> Dataset content

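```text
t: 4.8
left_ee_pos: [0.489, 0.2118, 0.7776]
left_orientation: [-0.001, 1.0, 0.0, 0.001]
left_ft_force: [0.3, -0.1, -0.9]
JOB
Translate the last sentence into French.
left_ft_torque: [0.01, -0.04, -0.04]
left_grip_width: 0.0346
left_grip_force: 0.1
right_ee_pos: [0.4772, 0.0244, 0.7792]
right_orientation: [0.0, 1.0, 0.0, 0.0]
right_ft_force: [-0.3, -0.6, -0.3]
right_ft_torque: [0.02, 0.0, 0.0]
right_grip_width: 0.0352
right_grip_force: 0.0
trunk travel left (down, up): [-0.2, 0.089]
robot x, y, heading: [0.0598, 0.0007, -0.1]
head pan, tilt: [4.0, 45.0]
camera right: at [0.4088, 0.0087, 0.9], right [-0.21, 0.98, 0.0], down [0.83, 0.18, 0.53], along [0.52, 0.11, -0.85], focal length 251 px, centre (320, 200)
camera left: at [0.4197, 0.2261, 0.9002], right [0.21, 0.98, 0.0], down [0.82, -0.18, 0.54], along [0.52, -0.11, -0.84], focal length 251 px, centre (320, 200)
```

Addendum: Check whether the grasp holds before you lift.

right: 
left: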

> Directive
Set down the source extract as it stands from "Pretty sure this" to "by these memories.", and nothing more.

> Source extract
Josh Rountree is joining us today to talk about his novel, Summer in the House of the Departed. Here’s the publisher’s description:
This is a sometime place, not an all the time place…
Summer 1981: Brady’s grandmother vanishes-along with an entire West Texas town. There’s no explanation, except those that don’t hold any logic. Brady doesn’t worry too much about that, having spent his childhood listening to his grandmother’s stories and playing with the pencil-sketched ghosts in her old Victorian: the young Shirley, the injured cowboy Glen, and others.
People slipping away into another world is fantasy. It’s impossible.
Summer 2025: Brady returns to his grandmother’s house, hoping to understand what happened, and to find out exactly where his grandmother went. Brady holds a hope close to his heart: That he can duplicate whatever magic his grandmother conjured, to follow in her footsteps as his own ghost-tattered life comes to its close.
I was there. I know what I saw…
What’s Josh’s favorite bit?

Summer in the House of the Departed isn’t like most haunted house books.
The ghost stories in these pages are real.
My grandmother was a ghost hunter in the early eighties. Well known in our part of the state as someone who was keenly interested in your supernatural stories. She collected tales of ghosts and all manner of strangeness, conducted her own investigations, and was slowly gathering these stories, photographs, and interviews together in hopes of writing a book.
It would be a treasure trove of West Texas folklore. But she passed away before she ever had the chance to write it.
Most of the stuff she collected now lives in a box in my house. For years, I would dig through it all, wondering if I might finish her book. Or wondering what else I might do with it.
There was a story about a family who would communicate with their guardian spirit, using a talking board made from a windshield. There was the tale of the Rock House, a supposedly haunted place deep in the wilds of West Texas with creepy stories dating back to the Old West days. And there was the changing photo, which I remember vividly from my youth, with an image that changes every so often. Something in the image will disappear. Something new will appear. And every copy behaves the exact same way.
When I was a kid, she’d tell me these stories and others. She’d show me her creepy photographs. She’d let me listen to cassettes with ghosts wailing and screaming and jumping on beds.
Pretty sure this is a big part of why I’m a horror writer, yeah?
I’ve lived with these stories my whole life, and eventually I figured out what to do with them. I would write a story about my grandmother. A story about my eight-year-old self. Entirely a work of fiction, but fueled by these memories.
Summer in the House of the Departed tells of a boy, spending one last summer with this grandmother, while she tries to sort out the mysteries of death. She is dying, and he knows this will be their last summer together. She is fond of telling him stories, and she does so at various points in the book.
But of course, these aren’t just stories I made up. These are real stories, the same stories my grandmother told me. And that’s My Favorite Bit. Writing these scenes was a chance to sit beside her again, and listen to her voice as she talked about La Llorona, haunted houses, ghosts of the prairie, and all sorts of cool and creepy folklore.
All the stories the grandmother in this book tells, I gathered from my own grandmother’s typewritten pages of notes. From radio interviews she did. From newspaper articles about her supernatural exploits.
I gathered them from my memories.
And now I’m telling them to you.
LINKS:
BIO:
Josh Rountree is a Texas novelist and short story writer. His novel, The Legend of Charlie Fish, was released by Tachyon Publications in 2023 to wide acclaim, making the Locus Recommended Reading List, and being named one of Los Angeles Public Library’s best books of the year. A followup novel, The Unkillable Frank Lightning, will be published this summer.
More than seventy of his short stories have been published in a variety of venues, including The Deadlands, Beneath Ceaseless Skies, Bourbon Penn, Realms of Fantasy, PseudoPod, Weird Horror, and The Year’s Best Dark Fantasy & Horror. Several collections of his short fiction have been published, including Fantastic Americana, and most recently, Death Aesthetic, featuring tales of death and transformation.
Rountree lives in Austin with his lovely wife of many years, and a pair of half-feral dogs who demand his obedience.

> Written answer
Pretty sure this is a big part of why I’m a horror writer, yeah?
I’ve lived with these stories my whole life, and eventually I figured out what to do with them. I would write a story about my grandmother. A story about my eight-year-old self. Entirely a work of fiction, but fueled by these memories.